実際に走ったパリ発東京行き「オリエント急行」
19世紀にその起源がある、ヨーロッパの豪華列車「オリエント急行」。アガサ・クリスティが1934年に発表した『Murder on the Orient Express(オリエント急行の殺人)』など、小説や映画の舞台にもなりました。
この「オリエント急行」、日本を走ったことがあります。そう命名した列車を走らせたのではなく、本物の車両をヨーロッパからソ連のシベリア鉄道、中国を経由して香港まで走らせ、そこから船で山口県へ輸送。北海道から九州までの各地で運転されたのです。フランスのパリでは「オリエント急行 東京行き」として出発式も行われました。
日本へ上陸したのち、山口県の車両工場で整備が行われた「オリエント急行」は1988(昭和63)年10月17日、広島駅を発車。その翌朝、東京駅へ到着しました。その後「オリエント急行」は青函トンネルや関門トンネル、瀬戸大橋も通過しています。
そして26年前の1988年12月23日、日本へやってきた「オリエント急行」のハイライトが訪れます。東京の上野駅から京都駅まで往復する日本国内の最終運行で、その先頭へ、この日に間に合わせるべく復活作業が行われたD51形蒸気機関車(デゴイチ)が登場。
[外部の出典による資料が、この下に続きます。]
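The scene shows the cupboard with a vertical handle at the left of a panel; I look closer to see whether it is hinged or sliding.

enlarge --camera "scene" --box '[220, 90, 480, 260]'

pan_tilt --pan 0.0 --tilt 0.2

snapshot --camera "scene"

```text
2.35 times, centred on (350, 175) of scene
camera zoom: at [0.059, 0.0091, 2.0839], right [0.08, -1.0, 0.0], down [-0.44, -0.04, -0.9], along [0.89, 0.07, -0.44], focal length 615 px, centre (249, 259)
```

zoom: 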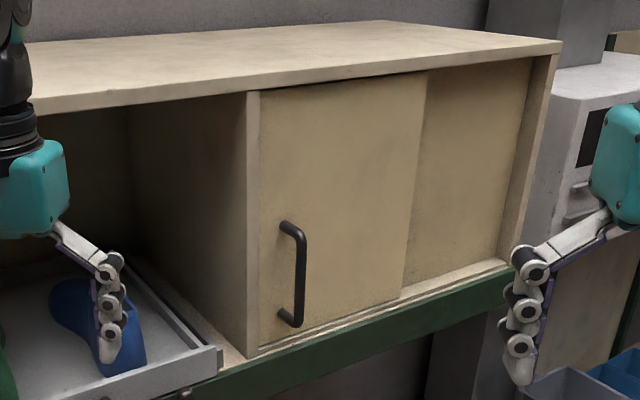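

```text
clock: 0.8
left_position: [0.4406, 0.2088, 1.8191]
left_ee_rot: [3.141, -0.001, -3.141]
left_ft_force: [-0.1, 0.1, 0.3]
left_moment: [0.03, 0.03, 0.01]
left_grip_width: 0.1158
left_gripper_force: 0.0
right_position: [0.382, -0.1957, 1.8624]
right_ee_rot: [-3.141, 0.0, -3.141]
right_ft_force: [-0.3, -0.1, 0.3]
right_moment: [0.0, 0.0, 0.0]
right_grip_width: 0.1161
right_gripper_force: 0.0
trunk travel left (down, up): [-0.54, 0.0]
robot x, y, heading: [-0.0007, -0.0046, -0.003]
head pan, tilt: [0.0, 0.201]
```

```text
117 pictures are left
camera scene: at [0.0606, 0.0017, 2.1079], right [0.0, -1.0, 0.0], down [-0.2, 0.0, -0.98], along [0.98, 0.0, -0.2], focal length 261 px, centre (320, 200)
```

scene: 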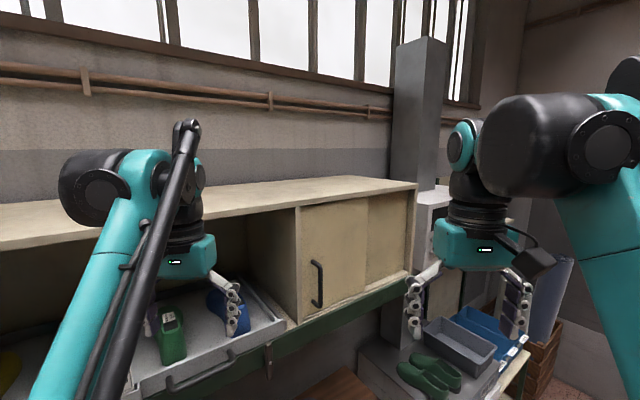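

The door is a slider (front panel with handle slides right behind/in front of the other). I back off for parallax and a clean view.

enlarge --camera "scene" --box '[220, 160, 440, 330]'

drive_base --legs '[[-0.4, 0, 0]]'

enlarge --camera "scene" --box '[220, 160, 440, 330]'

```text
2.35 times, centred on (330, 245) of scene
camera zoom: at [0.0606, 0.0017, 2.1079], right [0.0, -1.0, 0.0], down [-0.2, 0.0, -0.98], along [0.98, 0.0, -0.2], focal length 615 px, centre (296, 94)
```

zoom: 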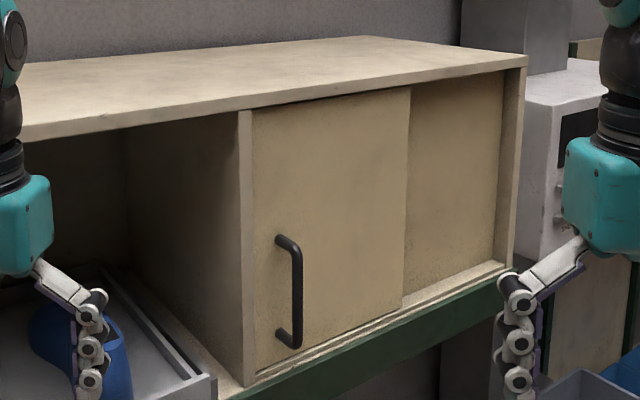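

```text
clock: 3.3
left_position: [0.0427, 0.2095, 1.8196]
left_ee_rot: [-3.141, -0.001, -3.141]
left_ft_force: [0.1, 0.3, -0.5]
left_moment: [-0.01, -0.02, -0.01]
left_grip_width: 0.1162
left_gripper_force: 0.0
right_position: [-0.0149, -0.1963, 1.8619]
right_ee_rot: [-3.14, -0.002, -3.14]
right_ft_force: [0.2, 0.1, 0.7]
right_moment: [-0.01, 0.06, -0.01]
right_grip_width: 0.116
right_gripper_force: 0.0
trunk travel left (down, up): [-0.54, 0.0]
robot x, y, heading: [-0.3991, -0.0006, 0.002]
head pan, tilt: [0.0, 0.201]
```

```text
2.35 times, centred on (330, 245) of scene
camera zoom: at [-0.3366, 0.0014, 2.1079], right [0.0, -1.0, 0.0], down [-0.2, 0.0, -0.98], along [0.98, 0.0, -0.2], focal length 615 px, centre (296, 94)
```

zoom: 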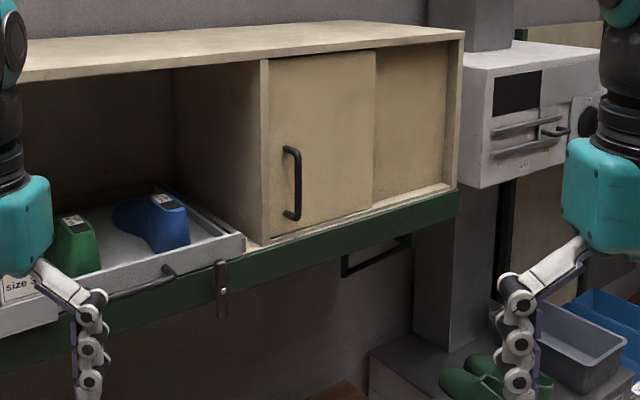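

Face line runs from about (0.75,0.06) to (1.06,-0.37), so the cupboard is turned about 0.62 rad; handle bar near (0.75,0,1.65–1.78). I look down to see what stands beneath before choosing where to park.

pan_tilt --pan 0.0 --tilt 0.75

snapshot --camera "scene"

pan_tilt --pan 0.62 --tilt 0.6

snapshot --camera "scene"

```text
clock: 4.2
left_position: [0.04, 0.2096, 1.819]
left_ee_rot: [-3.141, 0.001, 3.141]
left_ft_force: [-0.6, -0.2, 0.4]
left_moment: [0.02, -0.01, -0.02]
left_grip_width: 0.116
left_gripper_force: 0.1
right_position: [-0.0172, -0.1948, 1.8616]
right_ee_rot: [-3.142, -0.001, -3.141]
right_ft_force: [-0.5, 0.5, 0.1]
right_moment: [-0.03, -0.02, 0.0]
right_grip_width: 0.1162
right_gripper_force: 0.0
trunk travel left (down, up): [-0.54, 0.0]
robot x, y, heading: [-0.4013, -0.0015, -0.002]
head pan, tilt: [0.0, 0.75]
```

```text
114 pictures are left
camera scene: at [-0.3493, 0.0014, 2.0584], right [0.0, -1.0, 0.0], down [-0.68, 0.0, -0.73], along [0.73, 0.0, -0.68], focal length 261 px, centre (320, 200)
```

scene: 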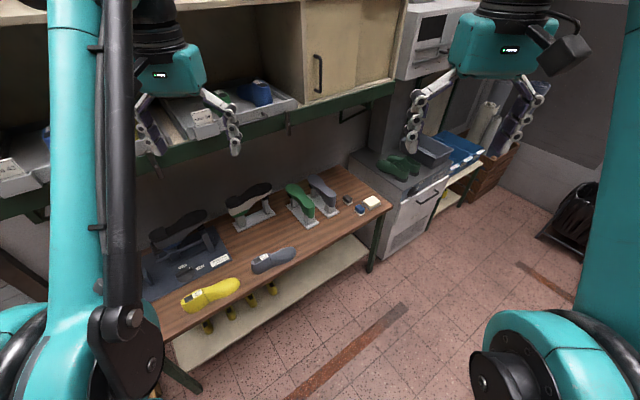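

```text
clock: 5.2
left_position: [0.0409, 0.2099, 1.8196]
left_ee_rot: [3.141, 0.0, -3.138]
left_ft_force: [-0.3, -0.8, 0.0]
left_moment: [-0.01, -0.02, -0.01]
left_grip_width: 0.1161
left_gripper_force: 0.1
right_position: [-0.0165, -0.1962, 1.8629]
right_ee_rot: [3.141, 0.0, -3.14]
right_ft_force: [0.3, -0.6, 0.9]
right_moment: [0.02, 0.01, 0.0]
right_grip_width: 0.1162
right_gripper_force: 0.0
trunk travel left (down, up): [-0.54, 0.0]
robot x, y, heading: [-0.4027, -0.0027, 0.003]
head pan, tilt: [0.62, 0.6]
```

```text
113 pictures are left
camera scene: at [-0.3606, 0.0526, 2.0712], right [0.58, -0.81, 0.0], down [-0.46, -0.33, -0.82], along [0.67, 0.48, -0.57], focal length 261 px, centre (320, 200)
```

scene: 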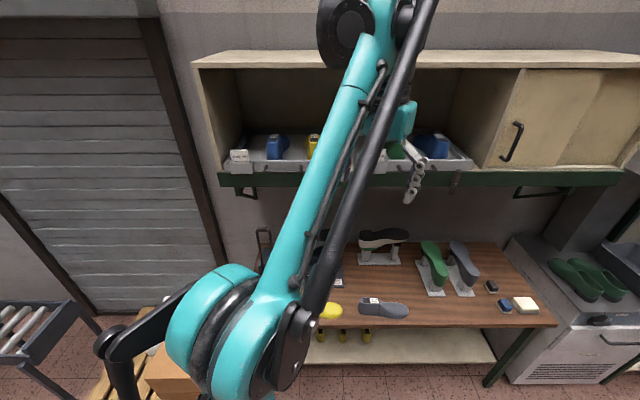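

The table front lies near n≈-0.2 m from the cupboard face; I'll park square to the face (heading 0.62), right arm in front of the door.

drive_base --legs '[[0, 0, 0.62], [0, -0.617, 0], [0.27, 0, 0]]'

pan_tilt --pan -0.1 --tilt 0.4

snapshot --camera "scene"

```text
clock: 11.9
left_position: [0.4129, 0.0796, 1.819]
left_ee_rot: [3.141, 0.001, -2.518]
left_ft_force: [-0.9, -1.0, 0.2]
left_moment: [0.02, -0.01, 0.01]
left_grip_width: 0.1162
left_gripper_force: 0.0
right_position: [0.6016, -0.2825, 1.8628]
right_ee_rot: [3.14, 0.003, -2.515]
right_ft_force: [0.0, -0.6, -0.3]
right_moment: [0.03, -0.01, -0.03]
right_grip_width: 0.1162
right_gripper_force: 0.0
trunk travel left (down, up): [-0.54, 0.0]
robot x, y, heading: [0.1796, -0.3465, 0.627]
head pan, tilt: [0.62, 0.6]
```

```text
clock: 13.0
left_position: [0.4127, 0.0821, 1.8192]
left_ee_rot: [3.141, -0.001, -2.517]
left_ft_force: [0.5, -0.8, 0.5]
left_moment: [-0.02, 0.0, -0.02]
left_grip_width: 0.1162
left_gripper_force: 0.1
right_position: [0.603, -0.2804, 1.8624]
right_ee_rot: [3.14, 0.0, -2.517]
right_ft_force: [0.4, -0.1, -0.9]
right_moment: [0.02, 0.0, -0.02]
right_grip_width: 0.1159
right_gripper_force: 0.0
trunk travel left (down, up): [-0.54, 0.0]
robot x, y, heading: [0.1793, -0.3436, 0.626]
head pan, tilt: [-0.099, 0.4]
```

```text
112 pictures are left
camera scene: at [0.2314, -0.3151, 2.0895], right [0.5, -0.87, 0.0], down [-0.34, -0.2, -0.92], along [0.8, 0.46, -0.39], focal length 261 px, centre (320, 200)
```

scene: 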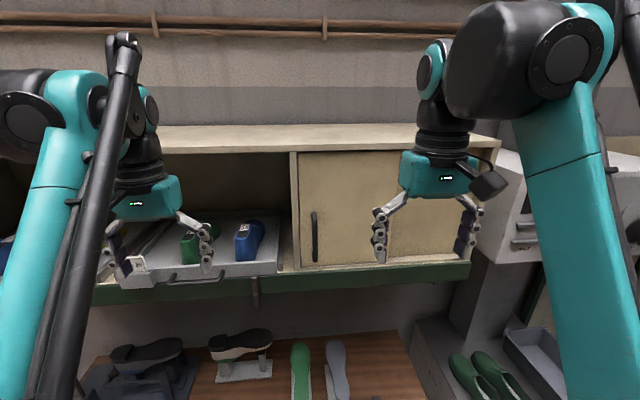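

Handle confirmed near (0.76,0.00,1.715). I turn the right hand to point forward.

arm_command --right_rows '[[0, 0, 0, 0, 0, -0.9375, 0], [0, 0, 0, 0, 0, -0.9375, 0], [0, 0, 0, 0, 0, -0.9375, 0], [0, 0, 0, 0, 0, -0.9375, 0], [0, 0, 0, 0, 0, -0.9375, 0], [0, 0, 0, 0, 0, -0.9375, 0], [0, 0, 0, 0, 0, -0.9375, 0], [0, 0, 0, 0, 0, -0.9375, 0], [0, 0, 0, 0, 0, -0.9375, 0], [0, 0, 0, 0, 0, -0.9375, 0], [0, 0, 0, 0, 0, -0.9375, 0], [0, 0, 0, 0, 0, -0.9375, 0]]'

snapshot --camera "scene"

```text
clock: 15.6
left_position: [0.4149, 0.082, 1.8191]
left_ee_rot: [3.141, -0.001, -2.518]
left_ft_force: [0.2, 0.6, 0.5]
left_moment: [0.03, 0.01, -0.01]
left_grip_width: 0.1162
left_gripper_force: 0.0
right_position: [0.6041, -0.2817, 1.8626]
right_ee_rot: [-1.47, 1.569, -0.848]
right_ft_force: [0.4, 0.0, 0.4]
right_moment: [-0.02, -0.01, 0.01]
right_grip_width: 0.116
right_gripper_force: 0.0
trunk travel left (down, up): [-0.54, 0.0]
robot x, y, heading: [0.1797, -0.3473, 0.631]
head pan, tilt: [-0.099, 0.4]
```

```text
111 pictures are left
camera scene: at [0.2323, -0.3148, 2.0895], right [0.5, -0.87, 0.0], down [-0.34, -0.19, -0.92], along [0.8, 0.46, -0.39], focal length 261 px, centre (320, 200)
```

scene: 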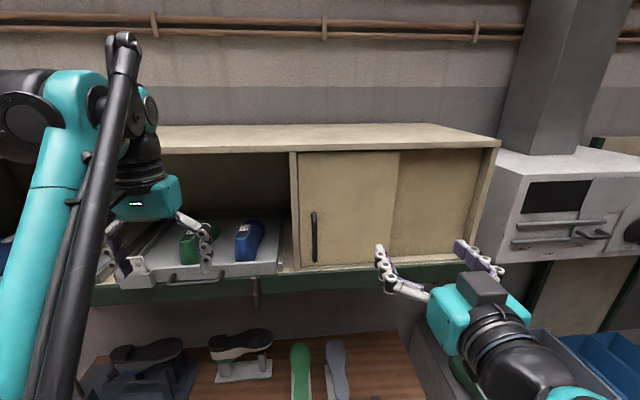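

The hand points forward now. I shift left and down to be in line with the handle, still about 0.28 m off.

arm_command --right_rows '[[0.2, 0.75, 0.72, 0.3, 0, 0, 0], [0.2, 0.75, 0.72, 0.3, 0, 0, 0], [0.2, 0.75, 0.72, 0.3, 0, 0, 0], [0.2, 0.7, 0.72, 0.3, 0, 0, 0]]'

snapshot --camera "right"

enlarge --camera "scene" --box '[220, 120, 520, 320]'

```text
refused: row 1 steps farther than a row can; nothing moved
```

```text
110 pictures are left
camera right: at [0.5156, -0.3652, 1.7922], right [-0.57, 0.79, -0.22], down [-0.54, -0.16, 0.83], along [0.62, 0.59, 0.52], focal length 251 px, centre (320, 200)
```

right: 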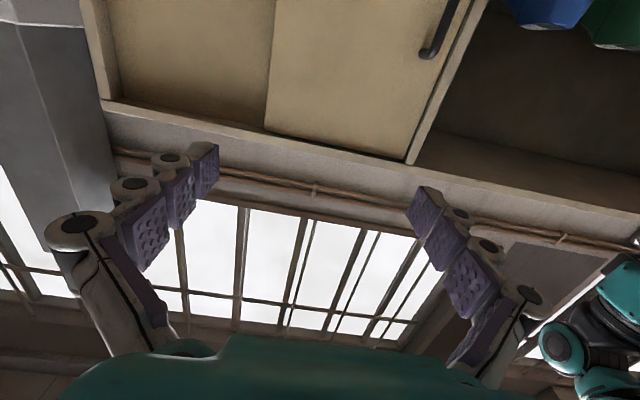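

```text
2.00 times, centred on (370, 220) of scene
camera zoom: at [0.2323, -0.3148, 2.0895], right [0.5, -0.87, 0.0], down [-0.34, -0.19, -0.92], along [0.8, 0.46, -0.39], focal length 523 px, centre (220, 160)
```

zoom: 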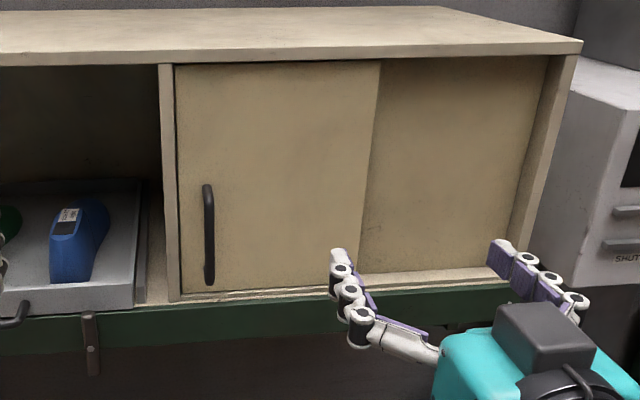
上野駅から埼玉県の大宮駅まで、煙をたなびかせながら「オリエント急行」をけん引したのです。
このとき「オリエント急行」をけん引した蒸気機関車はD51形498号機で、現在は群馬県の上越線「SLみなかみ」などとして走っています。
またこの「オリエント急行」日本走行は、フジテレビの開局30周年を記念し1988年に行われたイベント「オリエント・エクスプレス '88」で実現したものです。